§ **Source excerpt**
• • • •

The hormone leptin is released from your fat cells after you eat to tell your body to stop feeling hungry and start burning calories. So the more leptin the merrier, right? Not exactly. The more fat you have on your body, the more leptin you produce, and excess leptin can eventually cause your body to become resistant. If your body is resistant to leptin, the hormone can’t do its job. The goal is to optimize your leptin levels by choosing foods that work to increase your body’s sensitivity to leptin and strategically raise levels of it when necessary. Here are a few of the nutrients you should look for.
Eicosapentaenoic acid (EPA): This type of omega-3 fatty acid stimulates leptin production by increasing the metabolism of glucose. It’s found in cold-water fish, such as wild salmon, mackerel, sardines, and herring. (Farm-raised fish are not a great source of EPA or other omega-3s because their diet makes them produce more omega-6 fatty acids than omega-3s. Omega-6 fatty acids encourage inflammation and can counter the healthful effects of omega-3s.) Other types of omega-3s can cause a temporary dip in leptin levels, which can help you kick-start a sluggish metabolism.

• • • •

§ **Given information**
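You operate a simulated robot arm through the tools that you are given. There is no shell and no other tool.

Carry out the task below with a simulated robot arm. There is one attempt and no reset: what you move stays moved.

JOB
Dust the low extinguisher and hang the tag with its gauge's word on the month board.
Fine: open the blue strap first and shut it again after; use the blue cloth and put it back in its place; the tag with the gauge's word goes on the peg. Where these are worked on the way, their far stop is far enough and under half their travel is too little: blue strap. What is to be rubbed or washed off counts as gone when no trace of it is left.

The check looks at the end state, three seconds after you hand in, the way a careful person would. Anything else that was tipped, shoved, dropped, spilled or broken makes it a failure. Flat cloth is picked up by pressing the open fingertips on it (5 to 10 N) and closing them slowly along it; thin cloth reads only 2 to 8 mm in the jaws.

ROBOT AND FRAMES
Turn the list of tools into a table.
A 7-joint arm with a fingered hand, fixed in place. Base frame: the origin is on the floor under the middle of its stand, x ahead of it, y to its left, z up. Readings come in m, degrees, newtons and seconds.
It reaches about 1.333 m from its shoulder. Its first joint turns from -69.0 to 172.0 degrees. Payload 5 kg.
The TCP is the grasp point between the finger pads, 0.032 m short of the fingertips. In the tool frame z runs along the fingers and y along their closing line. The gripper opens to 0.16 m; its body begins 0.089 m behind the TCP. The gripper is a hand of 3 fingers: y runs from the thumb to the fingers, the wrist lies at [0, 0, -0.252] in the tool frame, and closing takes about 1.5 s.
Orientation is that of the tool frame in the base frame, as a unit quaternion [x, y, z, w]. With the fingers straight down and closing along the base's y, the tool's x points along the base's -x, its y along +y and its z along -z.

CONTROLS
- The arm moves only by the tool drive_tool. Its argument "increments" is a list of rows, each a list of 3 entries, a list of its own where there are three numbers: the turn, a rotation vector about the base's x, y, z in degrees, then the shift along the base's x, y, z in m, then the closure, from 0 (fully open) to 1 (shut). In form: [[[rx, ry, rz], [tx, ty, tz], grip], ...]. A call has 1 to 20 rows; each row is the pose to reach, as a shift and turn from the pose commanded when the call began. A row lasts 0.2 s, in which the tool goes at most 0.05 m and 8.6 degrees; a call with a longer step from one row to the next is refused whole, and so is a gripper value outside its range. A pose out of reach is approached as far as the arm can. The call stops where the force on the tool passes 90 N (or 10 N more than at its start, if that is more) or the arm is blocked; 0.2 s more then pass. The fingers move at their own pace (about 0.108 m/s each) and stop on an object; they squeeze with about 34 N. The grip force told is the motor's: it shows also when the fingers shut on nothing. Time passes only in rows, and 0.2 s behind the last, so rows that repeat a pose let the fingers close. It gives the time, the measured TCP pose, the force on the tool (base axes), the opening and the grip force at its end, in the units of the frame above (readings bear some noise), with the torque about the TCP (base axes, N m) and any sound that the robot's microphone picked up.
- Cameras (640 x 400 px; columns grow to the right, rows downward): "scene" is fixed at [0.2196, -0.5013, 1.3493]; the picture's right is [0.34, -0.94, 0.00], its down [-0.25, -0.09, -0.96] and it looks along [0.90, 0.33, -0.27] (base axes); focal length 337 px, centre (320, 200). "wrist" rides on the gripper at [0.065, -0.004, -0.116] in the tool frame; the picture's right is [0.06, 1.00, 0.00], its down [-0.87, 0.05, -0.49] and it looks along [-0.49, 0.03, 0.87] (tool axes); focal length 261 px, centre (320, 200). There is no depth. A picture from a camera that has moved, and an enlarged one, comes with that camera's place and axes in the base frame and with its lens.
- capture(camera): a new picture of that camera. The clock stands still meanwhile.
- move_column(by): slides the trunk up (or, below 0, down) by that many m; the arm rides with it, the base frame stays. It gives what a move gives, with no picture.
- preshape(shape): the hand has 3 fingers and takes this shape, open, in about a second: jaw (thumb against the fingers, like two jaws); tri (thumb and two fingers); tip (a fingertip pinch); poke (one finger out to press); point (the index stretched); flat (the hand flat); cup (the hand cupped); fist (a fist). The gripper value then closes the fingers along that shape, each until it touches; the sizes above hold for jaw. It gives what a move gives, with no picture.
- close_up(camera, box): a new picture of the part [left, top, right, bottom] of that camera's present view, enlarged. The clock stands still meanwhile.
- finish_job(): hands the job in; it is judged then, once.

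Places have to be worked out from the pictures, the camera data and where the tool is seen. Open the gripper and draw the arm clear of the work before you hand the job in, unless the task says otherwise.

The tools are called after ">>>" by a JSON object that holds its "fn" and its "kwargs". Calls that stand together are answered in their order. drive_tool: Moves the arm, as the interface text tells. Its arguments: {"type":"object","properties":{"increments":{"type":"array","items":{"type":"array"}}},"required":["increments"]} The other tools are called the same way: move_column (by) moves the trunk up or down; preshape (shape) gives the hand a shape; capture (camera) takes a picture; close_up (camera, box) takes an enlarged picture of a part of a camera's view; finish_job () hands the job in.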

• • • •

§ **The tasks**
1. Set down the source excerpt as it stands from "The hormone leptin" to "should look for.", and nothing more.
2. Extend the source excerpt, starting right after its last sentence.

§ **Responses for each task**
1.
The hormone leptin is released from your fat cells after you eat to tell your body to stop feeling hungry and start burning calories. So the more leptin the merrier, right? Not exactly. The more fat you have on your body, the more leptin you produce, and excess leptin can eventually cause your body to become resistant. If your body is resistant to leptin, the hormone can’t do its job. The goal is to optimize your leptin levels by choosing foods that work to increase your body’s sensitivity to leptin and strategically raise levels of it when necessary. Here are a few of the nutrients you should look for.

2.
Protein: One study found that increasing protein to 30 percent of total daily calorie intake improved participants’ leptin sensitivity, which resulted in overall lowered calorie intake. Good sources of protein include yogurt, Pacific wild salmon, turkey, eggs, and peanut butter.
Zinc: This mineral acts like EPA, in that it raises leptin levels. Oysters, red meat, poultry, beans, nuts, whole grains, fortified breakfast cereals, and dairy products are all good sources of zinc.